Sunday, November 17, 2013

What the TARDIS?

My husband has been watching a bunch of Doctor Who episodes recently. Sorry for all you Doctor Who fans out there, while I find the show mildly entertaining, it doesn't capture my attention for long. That being said, one thing I have noticed is that the Doctor's companions will go to another time and occasionally leave messages for themselves or others.

If a TARDIS had access to you and you could go back to an earlier time, what message would you leave yourself?

There have been many instances in my life that I made choices that
I could have used some "been there done that" advice. Like my choice in high school to wear that stupid jean jacket from my Dad's closet! It was 5 sizes to big and had a deep pocket on the left upper side. Being naive, I thought it was fun that everyone referred to that pocket as "Grande Central Station" because everyone and their dog put things in there and took things out! Looking back now, the popularity of that pocket probably had more to do with its location than its size and capacity!

Hmm the more I think about it, I could have made it through much of high school more gracefully with some message from my older self saying "They are not your friends, pull your head out of your behind and take a look around you!" or "maybe you should just homeschool!"

I could have used a tip off that the guy I thought was so dreamy and wonderful and strong was really a budding alcoholic that would pride himself on being an @sshole. That would have saved me 15 years of my life and a huge lawyer bill! Maybe a big sign written in denim on my wall would have worked. Or a bottle to the head!

If I timed it right, I could have gotten myself an appointment at the same hairdresser my true love was at, or sent myself a pen pal letter to say "your soul mate is at the other high school, quit wearing that acid washed jacket and transfer there!
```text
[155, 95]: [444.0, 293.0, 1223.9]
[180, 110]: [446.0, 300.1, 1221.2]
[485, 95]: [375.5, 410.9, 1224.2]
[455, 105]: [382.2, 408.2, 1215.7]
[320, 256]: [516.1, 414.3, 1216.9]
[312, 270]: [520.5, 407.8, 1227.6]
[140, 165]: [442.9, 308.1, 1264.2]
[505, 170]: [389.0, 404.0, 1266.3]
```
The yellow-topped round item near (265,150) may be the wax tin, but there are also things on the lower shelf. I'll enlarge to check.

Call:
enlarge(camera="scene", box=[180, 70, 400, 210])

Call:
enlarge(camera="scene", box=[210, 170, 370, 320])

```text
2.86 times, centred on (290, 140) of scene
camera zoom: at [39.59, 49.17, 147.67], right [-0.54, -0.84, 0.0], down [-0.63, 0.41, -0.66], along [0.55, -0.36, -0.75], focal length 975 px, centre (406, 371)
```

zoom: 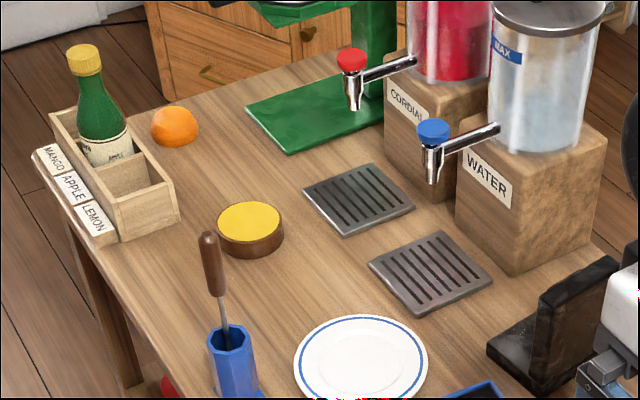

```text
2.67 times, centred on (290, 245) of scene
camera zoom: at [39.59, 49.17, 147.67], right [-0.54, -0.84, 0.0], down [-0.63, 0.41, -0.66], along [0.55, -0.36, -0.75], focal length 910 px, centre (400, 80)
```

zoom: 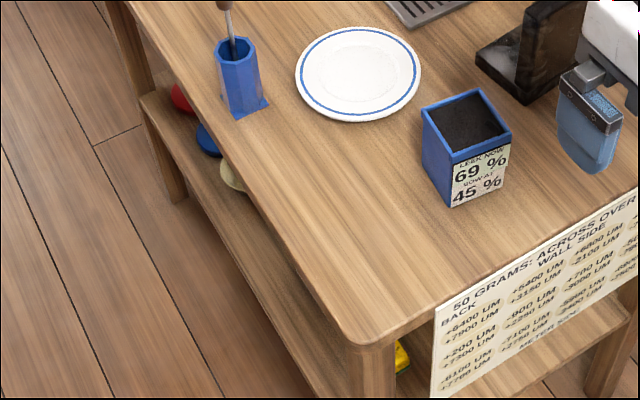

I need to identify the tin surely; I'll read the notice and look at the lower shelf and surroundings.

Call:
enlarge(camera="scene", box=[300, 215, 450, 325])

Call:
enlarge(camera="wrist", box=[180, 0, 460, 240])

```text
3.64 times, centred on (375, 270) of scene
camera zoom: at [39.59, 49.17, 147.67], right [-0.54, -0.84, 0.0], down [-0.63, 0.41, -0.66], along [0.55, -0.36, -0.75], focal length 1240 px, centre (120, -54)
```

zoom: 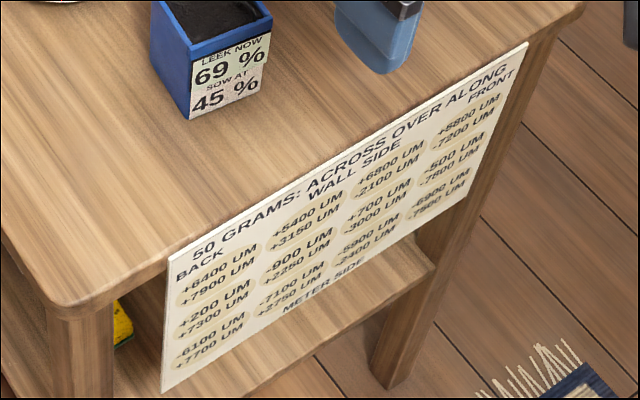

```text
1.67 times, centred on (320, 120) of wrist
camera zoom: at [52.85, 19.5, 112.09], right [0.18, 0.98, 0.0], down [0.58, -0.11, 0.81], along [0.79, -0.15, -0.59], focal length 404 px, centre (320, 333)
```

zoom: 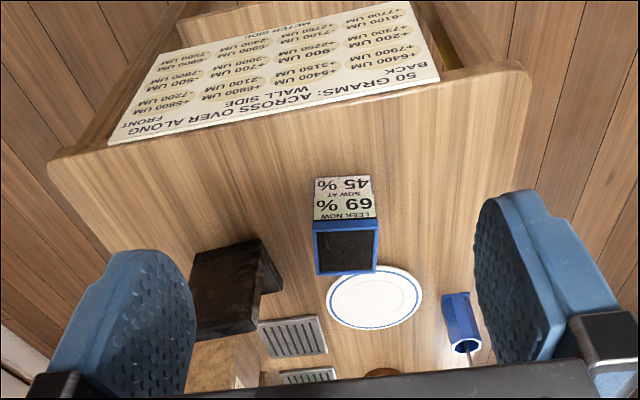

On second thought, bring the jacket!" Maybe I would have met Cadadoodle's Daddy many years sooner and lived a happy life, without the "D" word ever entering my mind!

How about telling my younger self that taking Early Childhood Development, and running a day home would not be the amazing experience for me that it was for my aunt? I could have avoided all those traumatizing years! I could have told myself that I could be much more, maybe to consider Pharmacy?

If a TARDIS had access to me, I could have had a much better, easier time of it for sure.

I am sure you know where this is heading....

My life could have been better but I would have missed out on my kids, my experiences, my life lessons....blah blah blah! Isn't that what we are supposed to say? If I could go back, I would not change a thing?

Don't get me wrong, I love my kids, I am thankful for my life experiences, they have definitely made me who I am today. I would be in a much different place than I am today with a bit of older self guidance. Maybe I wouldn't know what I now know. But then, how could my older self know to tell my younger self all that my older self went back to tell my younger self? AHHHHH! My poor, omega deprived mommy brain just blew a defense-indefinite-timeloop-option!

So,


to avoid breaking the Gallifreyan First Law of time ....




there is only one thing I would tell my younger self (to prevent a Blinovitch Limitation Effect) ....




....




Do not...




drink the....







Diet Pepsi!

That stuff is full of aspartame and even though "they" claim it is not harmful, developing an allergy that makes chicken pox seem like a swim in a tub of cool whip, is soooo not worth the fizzy yummyness!